___ Provided passage ___

„Hello Kafi“ in der Bibliothek Uzwil

19. Februar 2019 Aus Von Annelies Seelhofer-Brunner

Seit November 2015 treffen sich jeden Dienstagnachmittag und Donnerstagmorgen Menschen unterschiedlichen Alters und unterschiedlichster Herkunft zu einem Gedankenaustausch in einem etwas versteckten Teil der Bibliothek Uzwil. Ins Leben gerufen hat diesen Treffpunkt die Integrationsbeauftragte der Gemeinde Uzwil, Ellen Glatzl-Anaman, zusammen mit Gemeinderat Daniel Wyder. Die Beiden wollten damit Menschen zusammenbringen, die sich sonst vielleicht nie begegnen würden. Das Angebot ist niederschwellig, es kostet höchstens einen Kaffee oder einen Tee, bringt aber viel Abwechslung ins Leben der Gäste.

Hochdeutsch ist Pflicht

Es kommen vor allem Frauen ins „Hello Kafi“, welche gerne Kontakt zu Einheimischen bekommen und gleichzeitig ihre Sprachkenntnisse erweitern möchten. Gefragt sind darum Schweizer Gesprächspartner und –partnerinnen, die offen für andere Kulturkreise sind und die gerne ihre eigenen Erfahrungen ins Gespräch einbringen. Am hier beschriebenen Dienstagnachmittag im Februar 2019 treffen die Kafi-Besucherinnen und Besucher anfangs allerdings sehr spärlich ein. Das sei oft so, wird der Journalistin beschieden, man könne eben kommen und gehen, wie und wann man wolle. Erfreulicherweise erweitert sich der Kreis doch noch erheblich, so dass schliesslich acht Frauen und zwei Männer mitdiskutieren. Die Männer sowie zwei Frauen aus der Runde stammen aus Uzwil und Umgebung.

Struktur und Ablauf

Ein wenig Struktur braucht so ein Nachmittag schon. So wird an jedem Treffen jemand aus dem Kreise der Migrantinnen als „Tagesmutter“ bestimmt. Diesmal ist es eine Frau aus dem Kosovo, welche aber schon sehr lange in der Schweiz lebt und sichtlich bestrebt ist, ihr Deutsch noch mehr zu verbessern. Ihre Kinder gehen hier zur Schule, für diese ist es viel leichter. Die Frau versucht nun, in Absprache mit den Anwesenden, ein Gesprächsthema zu finden. Das ist gar nicht so einfach. Schliesslich wird „Reisen“ vorgeschlagen.

___ Data lines ___

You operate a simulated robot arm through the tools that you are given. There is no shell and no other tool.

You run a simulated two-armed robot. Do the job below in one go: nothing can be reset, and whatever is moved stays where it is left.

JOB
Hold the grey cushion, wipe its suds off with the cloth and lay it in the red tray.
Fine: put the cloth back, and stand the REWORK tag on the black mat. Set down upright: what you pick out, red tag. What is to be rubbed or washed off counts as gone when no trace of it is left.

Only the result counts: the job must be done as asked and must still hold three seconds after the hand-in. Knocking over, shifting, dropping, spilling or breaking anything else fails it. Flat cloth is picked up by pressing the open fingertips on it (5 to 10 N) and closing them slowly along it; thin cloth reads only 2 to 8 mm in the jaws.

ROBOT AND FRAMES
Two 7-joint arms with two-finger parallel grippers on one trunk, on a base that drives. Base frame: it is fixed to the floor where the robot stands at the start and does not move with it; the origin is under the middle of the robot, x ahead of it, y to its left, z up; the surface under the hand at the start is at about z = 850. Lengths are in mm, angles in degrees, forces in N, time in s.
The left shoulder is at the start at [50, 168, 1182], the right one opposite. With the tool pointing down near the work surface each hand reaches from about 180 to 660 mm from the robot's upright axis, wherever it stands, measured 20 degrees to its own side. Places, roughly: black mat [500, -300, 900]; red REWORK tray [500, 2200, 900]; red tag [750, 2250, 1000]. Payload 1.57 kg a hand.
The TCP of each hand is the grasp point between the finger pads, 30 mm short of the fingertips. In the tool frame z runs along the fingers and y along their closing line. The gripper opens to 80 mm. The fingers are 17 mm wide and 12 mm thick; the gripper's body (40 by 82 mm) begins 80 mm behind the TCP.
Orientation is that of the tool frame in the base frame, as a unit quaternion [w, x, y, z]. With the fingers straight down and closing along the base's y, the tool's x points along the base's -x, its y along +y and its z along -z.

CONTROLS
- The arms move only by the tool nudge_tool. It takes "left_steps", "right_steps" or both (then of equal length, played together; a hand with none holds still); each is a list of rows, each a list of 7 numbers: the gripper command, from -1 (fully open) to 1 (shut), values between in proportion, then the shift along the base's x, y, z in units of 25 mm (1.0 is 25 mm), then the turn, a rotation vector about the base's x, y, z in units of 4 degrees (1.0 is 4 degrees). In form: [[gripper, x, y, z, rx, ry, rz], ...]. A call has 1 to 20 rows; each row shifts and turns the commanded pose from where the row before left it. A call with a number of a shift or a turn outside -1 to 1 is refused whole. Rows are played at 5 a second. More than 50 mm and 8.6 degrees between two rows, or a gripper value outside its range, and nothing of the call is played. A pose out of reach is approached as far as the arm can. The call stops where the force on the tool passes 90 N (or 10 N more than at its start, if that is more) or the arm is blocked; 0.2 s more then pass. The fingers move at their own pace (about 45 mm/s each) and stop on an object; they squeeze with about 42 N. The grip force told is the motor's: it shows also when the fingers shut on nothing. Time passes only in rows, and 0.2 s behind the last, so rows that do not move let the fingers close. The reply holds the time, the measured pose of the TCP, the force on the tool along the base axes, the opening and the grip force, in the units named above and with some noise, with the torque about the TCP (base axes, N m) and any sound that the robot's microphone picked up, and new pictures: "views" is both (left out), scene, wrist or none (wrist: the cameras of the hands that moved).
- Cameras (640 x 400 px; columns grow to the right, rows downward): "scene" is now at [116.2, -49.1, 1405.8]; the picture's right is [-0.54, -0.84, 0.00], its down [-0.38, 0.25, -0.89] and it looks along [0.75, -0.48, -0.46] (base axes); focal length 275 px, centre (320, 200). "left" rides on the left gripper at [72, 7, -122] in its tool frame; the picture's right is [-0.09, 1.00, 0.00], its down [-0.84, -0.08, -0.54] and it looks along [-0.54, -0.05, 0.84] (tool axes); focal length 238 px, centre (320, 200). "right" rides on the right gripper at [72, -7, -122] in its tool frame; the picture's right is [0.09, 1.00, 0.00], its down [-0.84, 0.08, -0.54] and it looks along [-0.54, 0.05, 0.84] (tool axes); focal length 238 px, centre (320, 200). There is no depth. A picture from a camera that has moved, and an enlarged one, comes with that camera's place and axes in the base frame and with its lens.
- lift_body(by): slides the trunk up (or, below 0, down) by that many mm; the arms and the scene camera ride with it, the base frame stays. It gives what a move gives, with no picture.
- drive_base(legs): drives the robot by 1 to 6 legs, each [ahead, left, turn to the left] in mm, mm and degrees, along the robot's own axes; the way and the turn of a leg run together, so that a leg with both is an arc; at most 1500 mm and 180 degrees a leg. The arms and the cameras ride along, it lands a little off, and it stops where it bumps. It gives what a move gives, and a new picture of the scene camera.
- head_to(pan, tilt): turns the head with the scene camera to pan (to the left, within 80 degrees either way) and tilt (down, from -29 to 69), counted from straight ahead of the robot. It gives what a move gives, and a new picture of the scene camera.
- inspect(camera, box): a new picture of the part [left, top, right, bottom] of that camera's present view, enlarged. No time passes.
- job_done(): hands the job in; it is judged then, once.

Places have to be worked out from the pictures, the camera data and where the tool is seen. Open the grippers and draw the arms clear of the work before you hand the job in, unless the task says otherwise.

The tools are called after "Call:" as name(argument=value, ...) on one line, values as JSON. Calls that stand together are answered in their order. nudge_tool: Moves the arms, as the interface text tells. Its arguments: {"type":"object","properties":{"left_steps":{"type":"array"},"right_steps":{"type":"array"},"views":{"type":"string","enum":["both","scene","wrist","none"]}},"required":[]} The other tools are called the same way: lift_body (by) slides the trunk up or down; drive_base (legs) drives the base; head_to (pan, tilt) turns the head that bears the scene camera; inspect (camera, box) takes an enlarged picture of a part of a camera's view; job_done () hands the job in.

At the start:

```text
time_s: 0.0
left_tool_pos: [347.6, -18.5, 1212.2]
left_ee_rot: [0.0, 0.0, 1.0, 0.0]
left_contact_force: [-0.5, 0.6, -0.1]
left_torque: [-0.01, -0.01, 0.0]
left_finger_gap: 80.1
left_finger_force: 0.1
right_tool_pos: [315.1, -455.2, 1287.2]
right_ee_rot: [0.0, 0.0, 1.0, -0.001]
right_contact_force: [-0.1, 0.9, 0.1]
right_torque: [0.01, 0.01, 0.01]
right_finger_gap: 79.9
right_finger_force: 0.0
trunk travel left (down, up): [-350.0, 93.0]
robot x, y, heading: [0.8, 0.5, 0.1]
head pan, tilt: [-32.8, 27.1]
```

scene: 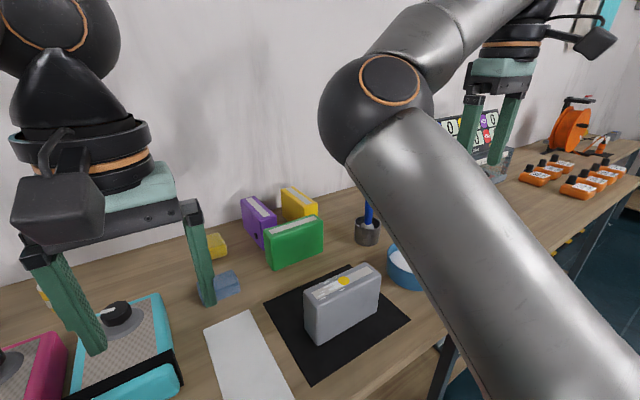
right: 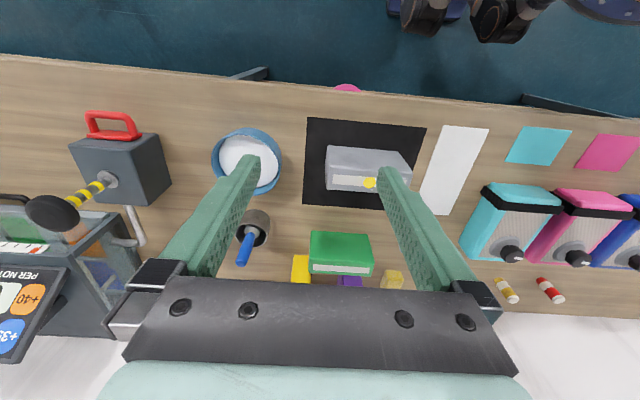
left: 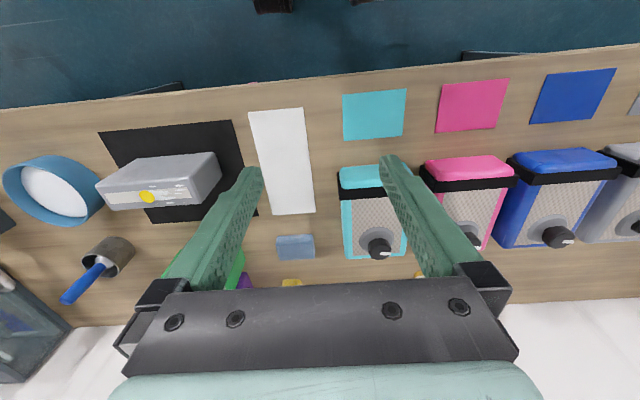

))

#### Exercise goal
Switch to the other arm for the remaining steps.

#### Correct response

___

I need one stretch of the provided passage verbatim, from "Seit November 2015" to "Leben der Gäste.".

Seit November 2015 treffen sich jeden Dienstagnachmittag und Donnerstagmorgen Menschen unterschiedlichen Alters und unterschiedlichster Herkunft zu einem Gedankenaustausch in einem etwas versteckten Teil der Bibliothek Uzwil. Ins Leben gerufen hat diesen Treffpunkt die Integrationsbeauftragte der Gemeinde Uzwil, Ellen Glatzl-Anaman, zusammen mit Gemeinderat Daniel Wyder. Die Beiden wollten damit Menschen zusammenbringen, die sich sonst vielleicht nie begegnen würden. Das Angebot ist niederschwellig, es kostet höchstens einen Kaffee oder einen Tee, bringt aber viel Abwechslung ins Leben der Gäste.